INSTRUCTIONS TO FOLLOW: Write the next part of the extract to read, the one that starts with "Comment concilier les".

MATERIAL PROVIDED:

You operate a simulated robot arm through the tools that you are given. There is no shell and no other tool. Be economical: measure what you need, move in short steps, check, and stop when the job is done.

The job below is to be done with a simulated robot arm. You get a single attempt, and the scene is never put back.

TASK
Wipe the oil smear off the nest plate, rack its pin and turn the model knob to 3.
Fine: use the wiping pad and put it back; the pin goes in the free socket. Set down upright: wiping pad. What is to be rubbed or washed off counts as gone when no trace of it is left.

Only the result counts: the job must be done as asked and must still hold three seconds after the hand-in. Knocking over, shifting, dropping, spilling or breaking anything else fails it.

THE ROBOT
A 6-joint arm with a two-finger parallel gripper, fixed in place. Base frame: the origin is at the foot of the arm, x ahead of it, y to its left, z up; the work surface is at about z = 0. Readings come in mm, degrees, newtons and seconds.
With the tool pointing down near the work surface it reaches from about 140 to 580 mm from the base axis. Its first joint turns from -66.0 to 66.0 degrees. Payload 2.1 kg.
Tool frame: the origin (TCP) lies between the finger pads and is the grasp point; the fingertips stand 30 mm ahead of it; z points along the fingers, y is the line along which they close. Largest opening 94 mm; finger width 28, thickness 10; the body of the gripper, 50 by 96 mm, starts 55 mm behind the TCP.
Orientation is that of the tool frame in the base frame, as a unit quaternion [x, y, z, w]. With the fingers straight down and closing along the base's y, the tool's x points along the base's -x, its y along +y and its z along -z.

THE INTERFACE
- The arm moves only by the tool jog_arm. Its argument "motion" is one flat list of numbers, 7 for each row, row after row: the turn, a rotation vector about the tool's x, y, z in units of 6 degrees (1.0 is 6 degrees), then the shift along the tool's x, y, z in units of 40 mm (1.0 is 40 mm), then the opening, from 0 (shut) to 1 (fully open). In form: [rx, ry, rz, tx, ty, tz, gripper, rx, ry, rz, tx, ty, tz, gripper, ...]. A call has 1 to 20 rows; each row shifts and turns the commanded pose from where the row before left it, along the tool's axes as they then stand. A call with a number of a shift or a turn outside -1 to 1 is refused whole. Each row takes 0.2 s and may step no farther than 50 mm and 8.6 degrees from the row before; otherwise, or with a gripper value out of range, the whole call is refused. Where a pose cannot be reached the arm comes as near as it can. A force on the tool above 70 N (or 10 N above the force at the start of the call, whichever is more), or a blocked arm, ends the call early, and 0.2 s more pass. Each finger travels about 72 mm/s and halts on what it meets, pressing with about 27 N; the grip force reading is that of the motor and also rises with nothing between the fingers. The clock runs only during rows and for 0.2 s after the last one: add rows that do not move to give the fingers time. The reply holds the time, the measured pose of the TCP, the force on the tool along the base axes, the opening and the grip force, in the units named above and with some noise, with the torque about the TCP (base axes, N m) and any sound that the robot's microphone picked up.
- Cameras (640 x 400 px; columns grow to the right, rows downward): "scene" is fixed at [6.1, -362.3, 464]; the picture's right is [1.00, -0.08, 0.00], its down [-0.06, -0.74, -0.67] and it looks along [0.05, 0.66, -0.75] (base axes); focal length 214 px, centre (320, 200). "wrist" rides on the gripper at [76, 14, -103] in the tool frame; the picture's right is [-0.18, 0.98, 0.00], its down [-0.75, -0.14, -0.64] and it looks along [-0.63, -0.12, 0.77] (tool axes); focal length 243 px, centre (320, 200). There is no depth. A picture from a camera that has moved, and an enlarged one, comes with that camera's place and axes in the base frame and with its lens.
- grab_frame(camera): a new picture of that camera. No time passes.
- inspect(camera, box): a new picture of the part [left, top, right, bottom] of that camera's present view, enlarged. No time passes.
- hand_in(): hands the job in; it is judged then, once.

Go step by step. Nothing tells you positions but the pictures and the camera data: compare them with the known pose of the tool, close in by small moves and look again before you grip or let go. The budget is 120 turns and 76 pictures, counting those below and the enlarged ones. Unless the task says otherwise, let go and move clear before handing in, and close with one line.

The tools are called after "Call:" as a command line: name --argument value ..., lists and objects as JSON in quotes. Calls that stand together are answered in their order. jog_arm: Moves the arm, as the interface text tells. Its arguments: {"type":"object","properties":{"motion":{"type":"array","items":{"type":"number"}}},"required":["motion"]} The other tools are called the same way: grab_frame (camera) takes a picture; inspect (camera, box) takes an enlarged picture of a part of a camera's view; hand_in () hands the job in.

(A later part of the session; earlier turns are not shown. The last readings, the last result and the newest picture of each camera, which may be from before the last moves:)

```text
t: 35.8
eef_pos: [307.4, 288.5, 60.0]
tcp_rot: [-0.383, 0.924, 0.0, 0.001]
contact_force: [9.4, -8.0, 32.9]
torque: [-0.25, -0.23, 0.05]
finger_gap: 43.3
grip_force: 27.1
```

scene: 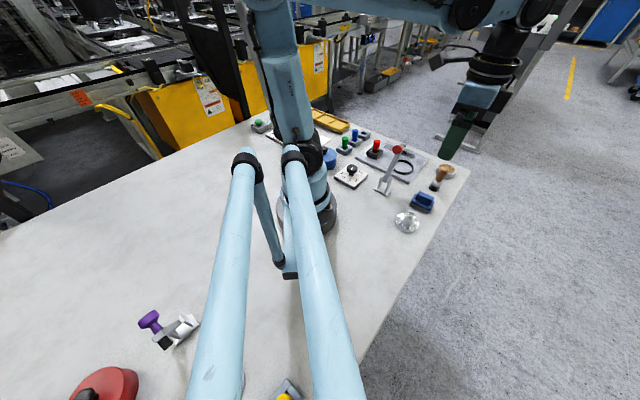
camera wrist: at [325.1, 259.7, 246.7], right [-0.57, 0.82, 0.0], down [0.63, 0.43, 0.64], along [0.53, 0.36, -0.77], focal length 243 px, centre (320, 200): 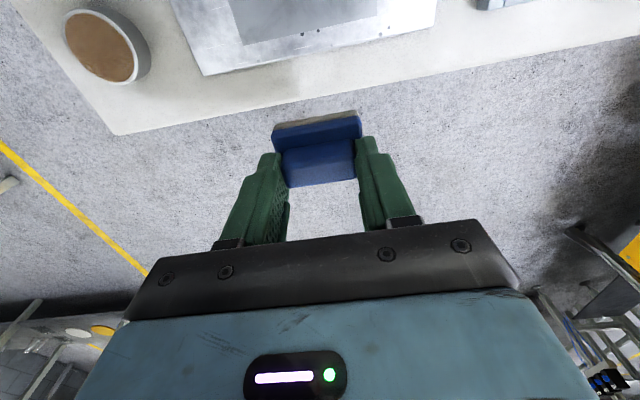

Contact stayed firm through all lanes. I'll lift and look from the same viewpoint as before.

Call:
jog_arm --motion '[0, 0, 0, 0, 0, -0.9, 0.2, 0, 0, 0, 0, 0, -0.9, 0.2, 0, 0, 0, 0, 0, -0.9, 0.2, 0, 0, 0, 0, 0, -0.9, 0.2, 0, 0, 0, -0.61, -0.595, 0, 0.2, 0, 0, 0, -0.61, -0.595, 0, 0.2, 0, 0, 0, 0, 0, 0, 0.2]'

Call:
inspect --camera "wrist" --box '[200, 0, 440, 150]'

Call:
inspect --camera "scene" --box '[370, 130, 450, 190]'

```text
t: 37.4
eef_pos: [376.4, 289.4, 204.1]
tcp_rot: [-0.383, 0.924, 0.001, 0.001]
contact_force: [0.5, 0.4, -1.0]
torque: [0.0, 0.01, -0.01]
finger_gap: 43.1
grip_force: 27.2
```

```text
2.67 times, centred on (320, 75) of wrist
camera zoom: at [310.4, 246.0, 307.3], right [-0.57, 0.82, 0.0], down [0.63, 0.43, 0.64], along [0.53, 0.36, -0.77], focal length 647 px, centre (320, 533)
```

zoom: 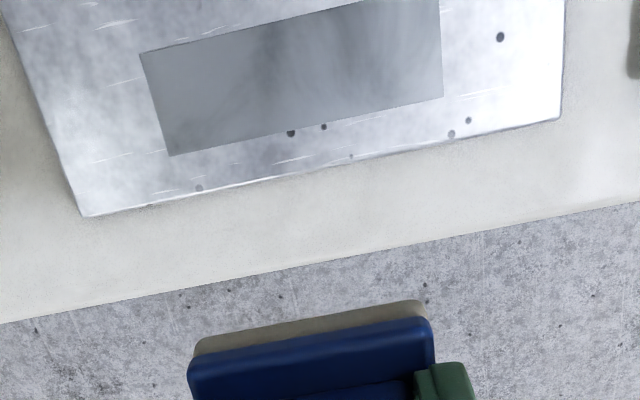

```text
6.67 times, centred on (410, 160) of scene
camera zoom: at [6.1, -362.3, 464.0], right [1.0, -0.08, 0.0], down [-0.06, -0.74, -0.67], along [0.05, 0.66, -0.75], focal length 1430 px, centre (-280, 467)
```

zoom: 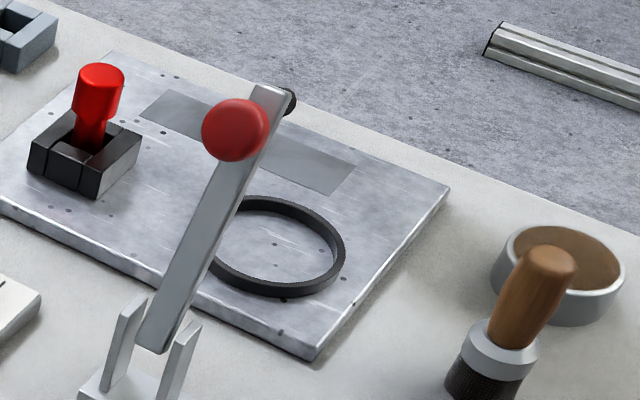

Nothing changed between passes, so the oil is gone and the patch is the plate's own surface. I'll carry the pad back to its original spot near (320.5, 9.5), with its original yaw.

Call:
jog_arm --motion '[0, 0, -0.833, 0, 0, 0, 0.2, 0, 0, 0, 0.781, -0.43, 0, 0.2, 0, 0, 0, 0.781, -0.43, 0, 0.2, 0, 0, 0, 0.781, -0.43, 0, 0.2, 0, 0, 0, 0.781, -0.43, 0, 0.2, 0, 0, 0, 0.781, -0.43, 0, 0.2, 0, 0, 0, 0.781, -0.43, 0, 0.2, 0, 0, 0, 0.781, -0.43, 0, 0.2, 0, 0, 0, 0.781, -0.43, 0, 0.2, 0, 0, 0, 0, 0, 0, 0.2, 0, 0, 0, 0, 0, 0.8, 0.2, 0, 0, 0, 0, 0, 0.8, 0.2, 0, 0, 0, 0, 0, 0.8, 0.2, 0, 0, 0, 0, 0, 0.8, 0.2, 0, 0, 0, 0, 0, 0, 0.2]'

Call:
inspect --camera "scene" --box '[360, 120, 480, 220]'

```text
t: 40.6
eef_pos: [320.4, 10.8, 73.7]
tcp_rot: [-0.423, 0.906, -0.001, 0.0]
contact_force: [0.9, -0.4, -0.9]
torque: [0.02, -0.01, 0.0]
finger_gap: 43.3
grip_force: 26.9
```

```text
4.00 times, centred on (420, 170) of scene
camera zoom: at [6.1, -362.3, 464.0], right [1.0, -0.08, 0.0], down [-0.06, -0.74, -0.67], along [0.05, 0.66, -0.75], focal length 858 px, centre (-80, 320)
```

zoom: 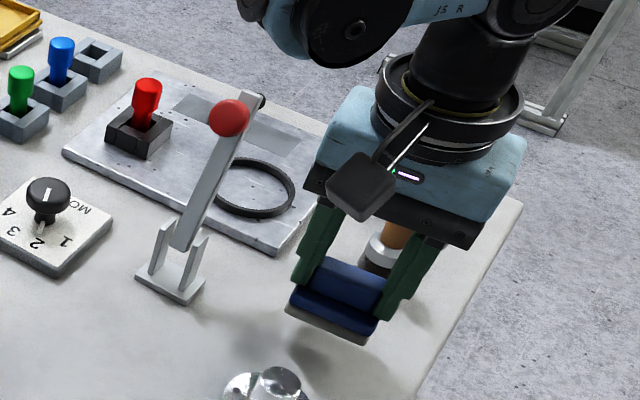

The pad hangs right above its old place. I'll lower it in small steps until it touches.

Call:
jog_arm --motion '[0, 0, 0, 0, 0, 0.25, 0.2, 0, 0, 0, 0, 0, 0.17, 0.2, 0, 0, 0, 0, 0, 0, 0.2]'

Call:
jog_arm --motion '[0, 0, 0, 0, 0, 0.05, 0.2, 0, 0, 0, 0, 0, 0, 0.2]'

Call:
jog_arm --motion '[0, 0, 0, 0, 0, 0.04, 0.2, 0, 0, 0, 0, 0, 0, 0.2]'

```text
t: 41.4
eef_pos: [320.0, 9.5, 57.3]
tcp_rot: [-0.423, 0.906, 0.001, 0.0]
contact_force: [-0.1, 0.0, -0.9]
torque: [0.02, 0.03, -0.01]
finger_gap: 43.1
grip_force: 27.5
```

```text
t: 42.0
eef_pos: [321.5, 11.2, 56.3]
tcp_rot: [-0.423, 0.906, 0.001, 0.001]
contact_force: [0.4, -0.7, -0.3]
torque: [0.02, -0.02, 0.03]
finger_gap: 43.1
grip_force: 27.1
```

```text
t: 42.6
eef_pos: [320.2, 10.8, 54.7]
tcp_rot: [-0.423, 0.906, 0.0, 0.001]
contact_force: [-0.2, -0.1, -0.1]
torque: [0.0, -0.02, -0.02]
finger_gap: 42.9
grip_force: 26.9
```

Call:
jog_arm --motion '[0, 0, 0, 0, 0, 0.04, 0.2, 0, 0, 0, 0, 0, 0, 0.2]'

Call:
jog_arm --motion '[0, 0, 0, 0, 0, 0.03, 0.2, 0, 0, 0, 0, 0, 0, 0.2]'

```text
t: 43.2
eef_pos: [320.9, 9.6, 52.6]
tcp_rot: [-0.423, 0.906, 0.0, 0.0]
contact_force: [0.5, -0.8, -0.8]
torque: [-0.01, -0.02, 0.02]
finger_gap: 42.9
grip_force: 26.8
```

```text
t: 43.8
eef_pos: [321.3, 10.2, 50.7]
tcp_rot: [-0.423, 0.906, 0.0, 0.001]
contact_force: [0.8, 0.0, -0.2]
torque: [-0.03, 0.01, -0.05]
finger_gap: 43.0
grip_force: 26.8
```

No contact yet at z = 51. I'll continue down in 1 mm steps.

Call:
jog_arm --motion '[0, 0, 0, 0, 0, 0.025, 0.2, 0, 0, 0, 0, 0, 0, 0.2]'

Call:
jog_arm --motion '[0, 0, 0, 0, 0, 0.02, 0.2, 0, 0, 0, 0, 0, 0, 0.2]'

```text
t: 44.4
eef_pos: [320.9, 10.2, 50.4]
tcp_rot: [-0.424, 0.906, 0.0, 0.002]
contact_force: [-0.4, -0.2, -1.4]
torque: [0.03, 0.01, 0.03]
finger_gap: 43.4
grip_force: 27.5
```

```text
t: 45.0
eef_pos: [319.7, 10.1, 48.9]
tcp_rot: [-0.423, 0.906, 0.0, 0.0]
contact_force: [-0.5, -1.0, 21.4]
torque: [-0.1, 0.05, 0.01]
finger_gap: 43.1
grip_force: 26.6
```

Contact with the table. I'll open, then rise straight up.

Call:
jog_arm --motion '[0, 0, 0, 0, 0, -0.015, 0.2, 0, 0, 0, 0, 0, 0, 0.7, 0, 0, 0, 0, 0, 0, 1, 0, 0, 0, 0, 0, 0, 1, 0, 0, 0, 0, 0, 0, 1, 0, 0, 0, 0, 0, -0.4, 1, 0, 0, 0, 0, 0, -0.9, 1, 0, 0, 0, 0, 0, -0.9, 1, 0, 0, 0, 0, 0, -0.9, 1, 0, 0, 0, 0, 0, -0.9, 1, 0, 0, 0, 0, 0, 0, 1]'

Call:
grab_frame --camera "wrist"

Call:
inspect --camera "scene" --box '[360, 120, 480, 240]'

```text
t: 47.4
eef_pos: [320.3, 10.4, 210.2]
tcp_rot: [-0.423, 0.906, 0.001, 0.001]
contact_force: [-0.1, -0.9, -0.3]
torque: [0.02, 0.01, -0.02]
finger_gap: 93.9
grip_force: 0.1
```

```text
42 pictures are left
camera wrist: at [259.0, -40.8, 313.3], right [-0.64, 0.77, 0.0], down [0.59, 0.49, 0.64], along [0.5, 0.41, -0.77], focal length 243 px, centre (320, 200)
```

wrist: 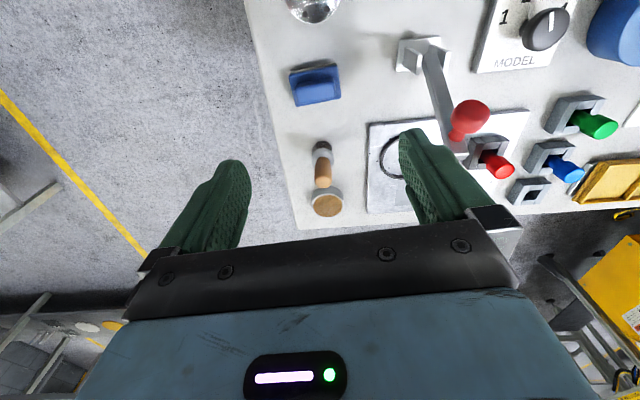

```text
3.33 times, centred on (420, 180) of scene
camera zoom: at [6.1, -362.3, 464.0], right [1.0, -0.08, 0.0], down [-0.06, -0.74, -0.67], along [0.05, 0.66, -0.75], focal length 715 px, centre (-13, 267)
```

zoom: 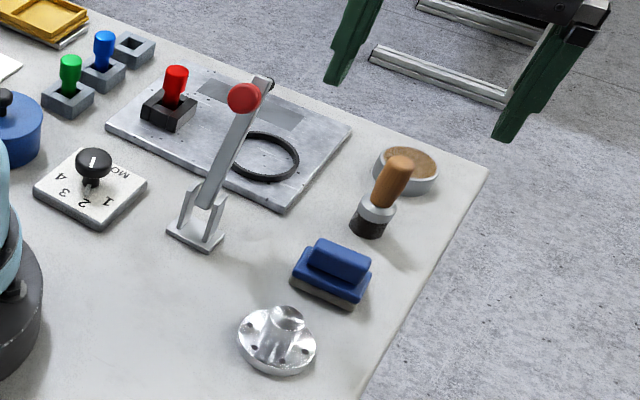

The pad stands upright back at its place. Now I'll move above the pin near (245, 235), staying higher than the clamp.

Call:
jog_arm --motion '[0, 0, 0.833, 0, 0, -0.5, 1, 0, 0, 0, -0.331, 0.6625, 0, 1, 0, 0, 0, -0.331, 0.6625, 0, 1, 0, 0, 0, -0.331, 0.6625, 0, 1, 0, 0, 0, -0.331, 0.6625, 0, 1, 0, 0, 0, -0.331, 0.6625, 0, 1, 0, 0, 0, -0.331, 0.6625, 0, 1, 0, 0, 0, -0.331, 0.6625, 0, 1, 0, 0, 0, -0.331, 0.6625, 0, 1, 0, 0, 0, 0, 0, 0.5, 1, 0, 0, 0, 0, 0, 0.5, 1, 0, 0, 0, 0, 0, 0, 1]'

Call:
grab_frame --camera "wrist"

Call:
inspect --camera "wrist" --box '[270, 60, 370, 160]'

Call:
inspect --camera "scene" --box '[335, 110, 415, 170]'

EXTRACT TO READ:
Comment concilier les acquis des rapports scientifiques avec la cohésion majoritaire ? C'est l'exercice délicat auquel vont se livrer les élus socialistes sous les moqueries de l'UMP. "Le scandale sanitaire qui s’annonce risque de nous coûter bien plus cher", affirme Mme Attard, députée écologiste. "Nous avons des responsabilités : s’occuper des enfants de moins de trois ans, c’est bien ; s’occuper des enfants de moins de six ans, c’est mieux ; s’occuper des enfants de moins de douze ans, c’est encore mieux. S’occuper de toutes les personnes sensibles, quel que soit leur âge, voilà ce que l’on devrait attendre de la politique". Et de demander l'interdition des tablettes avant 6 ans. "Pourquoi interdire l’utilisation de tablettes numériques aux enfants de moins de six ans dans les établissements de loisirs, alors qu’il n’y a pas de risque avéré concernant le wi-fi ?", répond Laure de La Raudière, députée UMP. "Des expérimentations intéressantes sont en cours, dans certaines crèches, pour l’éveil des enfants handicapés à partir d’applications numériques sur des tablettes. Pourquoi voulez-vous interdire ce type d’applications, dont les résultats sont très encourageants, alors que, je le répète, il n’y a pas de risque avéré scientifiquement ?" Quant à la deputée socialiste Valérie Corre , elle tente la synthèse . Et ce n'est pas facile ! " Interdire le wi-fi dans tous les établissements qui relèvent du code de la santé publique et accueillant les enfants de moins de six ans conduira inéluctablement à interdire le wi-fi dans les écoles. Si l’on considère que le wi-fi est dangereux pour les enfants de moins de six ans, il serait logique d’étendre cette interdiction aux écoles. Interdire le wi-fi dans les établissements accueillant des enfants de moins de trois ans paraît donc nuancé et acceptable de tous." Elle s'attire la réplique de Laure de La Raudière. " M. Le Déaut (député socialiste) disait ainsi qu’« il n’y a pas lieu d’interdire le wi-fi, dont le niveau d’émission avoisine celui du téléphone sans fil des maisons. » Voulez-vous donc interdire aussi le téléphone sans fil des maisons ? Pourquoi ne le proposez-vous pas ?"

RESPONSE TO THE EXERCISE:
 

Au final, l'équilibre politique l'emporte sur la logique. La proposition de loi est adoptée en première lecture par l'Assemblée avec des amendements gouvernementaux qui interdisent le wifi dans les crèches en dessous de trois ans. L'école maternelle est sauvée. Ses tablettes aussi. La majorité se retrouve. Mais au prix d'un texte contradictoire. Enfin la question pourrait rebondir au Sénat où les socialistes ne disposent pas de la majorité et où la pression écologiste sera plus forte. Les écoliers français continuent à s'équiper de téléphones portables. Et un peu partout dans le monde, les enfants reçoivent des tablettes sans éveiller les inquiétudes.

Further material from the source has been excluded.